__PROBLEMS AND TASKS__.
1) Cite the provided passage exactly. Begin with "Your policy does" and finish with "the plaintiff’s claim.".
2) Give the continuation of the provided passage.

__PROVIDED PASSAGE__.
——

Your policy covers you and your family:
as the owner of your home if you have insured your home buildings with us;
... ”

50 To properly understand this policy, it is necessary to read the reference to “home” as though it was a reference to the shearers’ quarters.

51 The policy includes the following exclusions:

What is not insured?

Your policy does not insure you or your family against any claim for:
bodily injury, death or illness, or loss or damage to property, caused by or arising directly or indirectly from:

...

you or your family’s business or occupation.”

52 This policy does not contain any definition of the term “farm business”.

53 There is no dispute between the parties that the policies to which I have referred above were in existence at the time of the fire on Mulga Creek Station nor that, subject to their terms and conditions, they respond to the plaintiff’s claim.

——

__SOURCE MATERIAL__.
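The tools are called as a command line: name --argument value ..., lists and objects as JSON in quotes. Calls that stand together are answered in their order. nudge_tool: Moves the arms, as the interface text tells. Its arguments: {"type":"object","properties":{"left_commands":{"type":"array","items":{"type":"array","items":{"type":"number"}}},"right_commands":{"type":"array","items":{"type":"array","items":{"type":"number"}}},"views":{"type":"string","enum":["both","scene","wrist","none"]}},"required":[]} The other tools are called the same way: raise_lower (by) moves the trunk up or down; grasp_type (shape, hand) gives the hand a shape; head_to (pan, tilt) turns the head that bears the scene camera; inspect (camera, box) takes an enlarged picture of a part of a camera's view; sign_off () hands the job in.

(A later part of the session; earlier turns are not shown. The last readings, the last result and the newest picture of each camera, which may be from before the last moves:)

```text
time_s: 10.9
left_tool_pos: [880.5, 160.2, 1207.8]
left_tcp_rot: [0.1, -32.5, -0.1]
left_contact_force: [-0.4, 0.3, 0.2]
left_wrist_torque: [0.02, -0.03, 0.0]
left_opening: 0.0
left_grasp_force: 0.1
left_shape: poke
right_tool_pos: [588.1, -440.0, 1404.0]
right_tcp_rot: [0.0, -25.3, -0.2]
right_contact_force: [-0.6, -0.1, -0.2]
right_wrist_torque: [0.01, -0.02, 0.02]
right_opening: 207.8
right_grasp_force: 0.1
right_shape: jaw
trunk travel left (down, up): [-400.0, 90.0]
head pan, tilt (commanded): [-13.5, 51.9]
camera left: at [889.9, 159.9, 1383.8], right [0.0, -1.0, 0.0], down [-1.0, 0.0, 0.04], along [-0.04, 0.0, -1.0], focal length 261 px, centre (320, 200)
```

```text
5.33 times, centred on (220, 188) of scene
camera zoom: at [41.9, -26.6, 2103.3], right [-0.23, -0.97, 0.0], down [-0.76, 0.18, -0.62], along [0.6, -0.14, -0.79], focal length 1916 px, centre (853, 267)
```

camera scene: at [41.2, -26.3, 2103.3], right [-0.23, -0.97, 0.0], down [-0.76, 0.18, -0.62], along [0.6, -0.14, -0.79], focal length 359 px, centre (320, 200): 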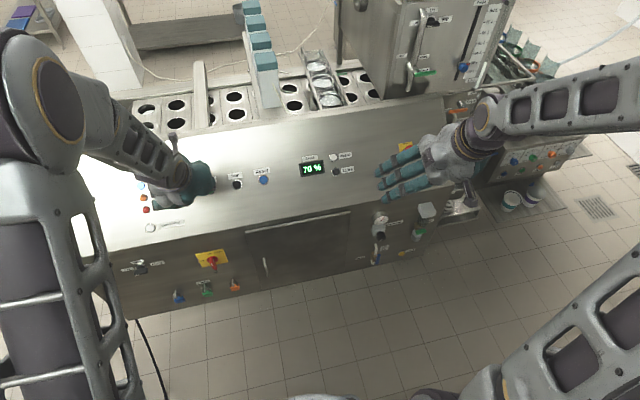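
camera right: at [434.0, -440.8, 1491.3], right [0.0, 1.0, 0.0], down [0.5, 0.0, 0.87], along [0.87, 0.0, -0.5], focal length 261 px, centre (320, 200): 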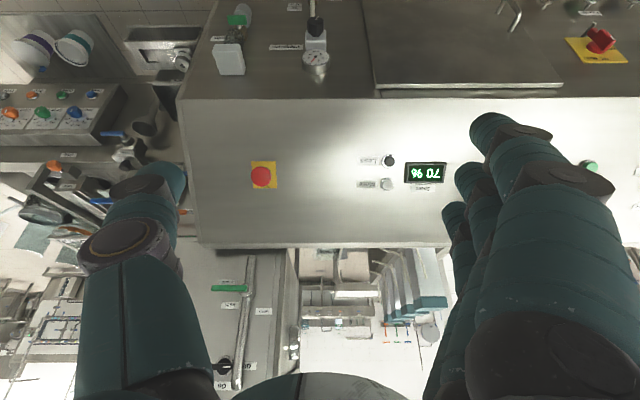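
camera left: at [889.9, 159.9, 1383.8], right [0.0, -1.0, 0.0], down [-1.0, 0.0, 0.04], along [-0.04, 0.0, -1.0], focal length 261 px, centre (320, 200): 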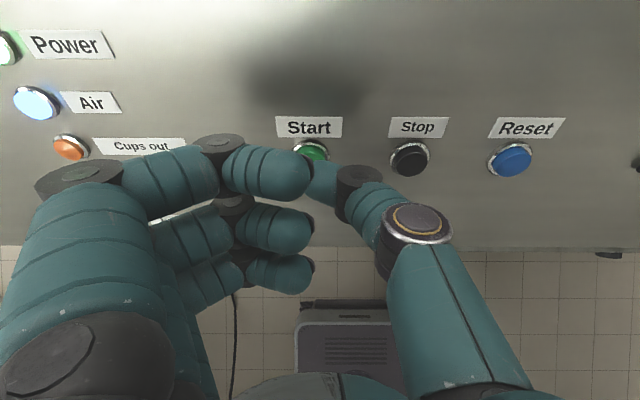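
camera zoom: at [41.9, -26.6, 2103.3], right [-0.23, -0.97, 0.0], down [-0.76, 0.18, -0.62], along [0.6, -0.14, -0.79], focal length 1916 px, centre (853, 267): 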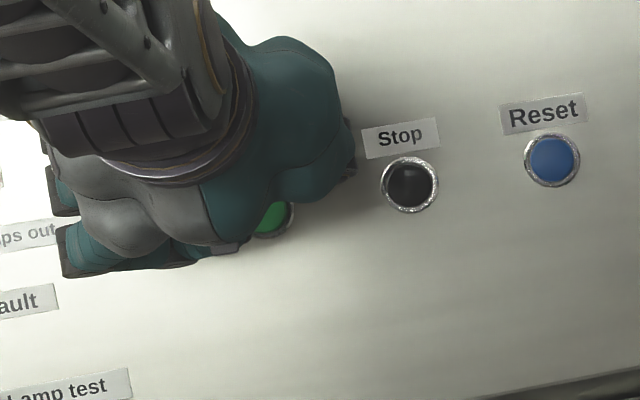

——

__ANSWERS BY TASK__.
1)
Your policy does not insure you or your family against any claim for:
bodily injury, death or illness, or loss or damage to property, caused by or arising directly or indirectly from:

...

you or your family’s business or occupation.”

52 This policy does not contain any definition of the term “farm business”.

53 There is no dispute between the parties that the policies to which I have referred above were in existence at the time of the fire on Mulga Creek Station nor that, subject to their terms and conditions, they respond to the plaintiff’s claim.

2)
Principles of Interpretation and Construction of the Wesfarmers Policy

54 In El Hayek v Vasic [2010] NSWSC 634 at [31]- [34], I discussed the principles of construction applicable to policies of insurance.

55 Those principles are equally applicable here.

56 In short, in approaching the construction of a policy of insurance (and any commercial document), the Court must ascertain the meaning which the document would convey to a reasonable person where that reasonable person has all of the background knowledge available to the contracting parties. The Court must also have regard to the purpose and object of the transaction.

57 It is also necessary to bear in mind that the terms of an exclusion clause in a policy may help to elucidate the extent of the coverage clause. The function of an exclusion clause is to restrict and shape the cover otherwise afforded. A liability of the insured coming within an exclusion is not within cover, even though it might otherwise come within the description of the operative clause: Derrington & Ashton, The Law of Liability Insurance 2nd ed (2005) Lexis Nexis Butterworths, para 10-1; Transfield Pty Ltd v National Vulcan Engineering Insurance Group Ltd [2002] NSWSC 830 at [22] and [34], per McClellan J.

Extrinsic Facts

58 Before turning to the interpretation of the relevant policies, it is necessary to have regard to any extrinsic or surrounding facts established by the evidence, which may be relevant to the policy.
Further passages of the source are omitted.